Als ich versuchte, mehr über den »überquellenden Phantasietopf« zu erfahren, spürte ich sofort, wie Herbert Ritter wieder Barrieren gegen den Einblick in sein Innerstes aufbaute und auswich. Statt auf meine Frage zu antworten, berichtete er von »anderen Bildern«, die ihm »jetzt gerade vor den Augen vorbeiziehen«. Doch welche das waren, verriet er mir nicht. Ich wechselte zu einem neutralen Thema und erkundigte mich nach seinen Überlegungen bei der Auswahl der Tatorte und den Prostituierten als Opfer.

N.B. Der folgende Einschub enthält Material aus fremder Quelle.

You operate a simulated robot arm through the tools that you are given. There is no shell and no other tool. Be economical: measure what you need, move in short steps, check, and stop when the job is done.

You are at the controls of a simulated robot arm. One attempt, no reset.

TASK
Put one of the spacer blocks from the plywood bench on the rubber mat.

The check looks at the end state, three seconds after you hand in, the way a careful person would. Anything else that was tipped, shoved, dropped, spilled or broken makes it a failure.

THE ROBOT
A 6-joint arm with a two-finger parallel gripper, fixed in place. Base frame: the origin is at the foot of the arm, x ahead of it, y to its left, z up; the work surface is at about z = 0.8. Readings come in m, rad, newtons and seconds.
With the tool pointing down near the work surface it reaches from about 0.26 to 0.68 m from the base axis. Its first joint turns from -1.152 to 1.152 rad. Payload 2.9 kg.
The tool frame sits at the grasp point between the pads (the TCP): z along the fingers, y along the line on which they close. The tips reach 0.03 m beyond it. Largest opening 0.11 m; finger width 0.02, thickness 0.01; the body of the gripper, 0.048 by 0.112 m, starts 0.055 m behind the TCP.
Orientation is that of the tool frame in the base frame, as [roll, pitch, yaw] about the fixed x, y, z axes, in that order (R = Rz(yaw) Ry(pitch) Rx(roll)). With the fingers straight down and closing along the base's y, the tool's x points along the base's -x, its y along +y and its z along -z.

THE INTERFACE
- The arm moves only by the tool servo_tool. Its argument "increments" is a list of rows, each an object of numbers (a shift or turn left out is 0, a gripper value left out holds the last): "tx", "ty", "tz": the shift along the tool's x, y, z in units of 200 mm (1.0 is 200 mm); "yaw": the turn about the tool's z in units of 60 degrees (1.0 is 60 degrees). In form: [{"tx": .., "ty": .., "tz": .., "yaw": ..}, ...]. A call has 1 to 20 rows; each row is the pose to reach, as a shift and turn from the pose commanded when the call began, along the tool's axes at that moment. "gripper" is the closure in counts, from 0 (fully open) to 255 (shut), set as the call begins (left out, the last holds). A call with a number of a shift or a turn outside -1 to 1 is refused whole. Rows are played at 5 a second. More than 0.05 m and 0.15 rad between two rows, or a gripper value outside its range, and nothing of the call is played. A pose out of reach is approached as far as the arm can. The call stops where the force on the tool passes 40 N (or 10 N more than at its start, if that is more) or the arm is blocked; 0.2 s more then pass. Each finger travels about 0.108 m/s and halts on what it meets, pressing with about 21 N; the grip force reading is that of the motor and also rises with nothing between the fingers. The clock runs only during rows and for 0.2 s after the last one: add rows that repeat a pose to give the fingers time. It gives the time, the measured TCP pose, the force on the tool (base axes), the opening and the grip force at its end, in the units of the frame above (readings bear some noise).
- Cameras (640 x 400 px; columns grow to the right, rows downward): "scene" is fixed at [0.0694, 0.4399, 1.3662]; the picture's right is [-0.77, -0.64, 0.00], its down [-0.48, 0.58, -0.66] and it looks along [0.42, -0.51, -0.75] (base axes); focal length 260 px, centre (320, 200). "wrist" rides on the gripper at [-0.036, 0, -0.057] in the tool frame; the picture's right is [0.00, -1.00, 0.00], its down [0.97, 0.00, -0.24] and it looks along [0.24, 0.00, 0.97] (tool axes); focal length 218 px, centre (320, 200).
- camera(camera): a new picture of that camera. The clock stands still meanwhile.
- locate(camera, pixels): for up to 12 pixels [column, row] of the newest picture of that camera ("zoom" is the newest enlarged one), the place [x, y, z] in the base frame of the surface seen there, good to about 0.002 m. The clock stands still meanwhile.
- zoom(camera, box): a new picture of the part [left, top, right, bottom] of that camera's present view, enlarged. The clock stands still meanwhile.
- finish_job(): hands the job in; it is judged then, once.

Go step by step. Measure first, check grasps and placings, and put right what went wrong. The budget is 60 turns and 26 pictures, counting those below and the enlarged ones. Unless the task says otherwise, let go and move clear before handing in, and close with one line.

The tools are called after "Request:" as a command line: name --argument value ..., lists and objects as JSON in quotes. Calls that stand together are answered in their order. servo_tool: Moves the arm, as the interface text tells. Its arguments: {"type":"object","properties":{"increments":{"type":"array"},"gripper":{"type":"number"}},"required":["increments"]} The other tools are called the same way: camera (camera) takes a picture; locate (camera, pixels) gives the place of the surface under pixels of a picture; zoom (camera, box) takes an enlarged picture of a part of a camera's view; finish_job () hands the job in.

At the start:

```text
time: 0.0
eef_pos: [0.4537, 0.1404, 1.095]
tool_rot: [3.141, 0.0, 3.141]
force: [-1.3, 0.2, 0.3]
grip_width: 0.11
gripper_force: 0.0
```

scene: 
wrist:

Augenblicklich fand er zu seiner offenen Erzählweise zurück, die Bilder schien er schnell verdrängt zu haben. »Ich kannte mich dort aus. Wusste, wie ich dort hinkomme, wie ich dort wegkomme. Wusste auch, wie ich mich als angeblicher Freier verhalten musste, um keinen Argwohn bei den Frauen aufkommen zu lassen. Das war die Sicherheit, die ich brauchte.«
Ich ließ ihn noch eine Weile erzählen und fragte ihn dann scheinbar beiläufig, wie es kam, dass trotz der extremen Gewalt bei den Tötungen seine Phantasien nicht befriedigt wurden. Diesmal hatte ich Erfolg. Herbert Ritter ging nicht nur auf meine Frage ein, seine Antwort grenzte fast an eine psychologische Analyse: In seiner Wahrnehmung waren Illusion und Realität zwei Welten, die nicht zueinander passten.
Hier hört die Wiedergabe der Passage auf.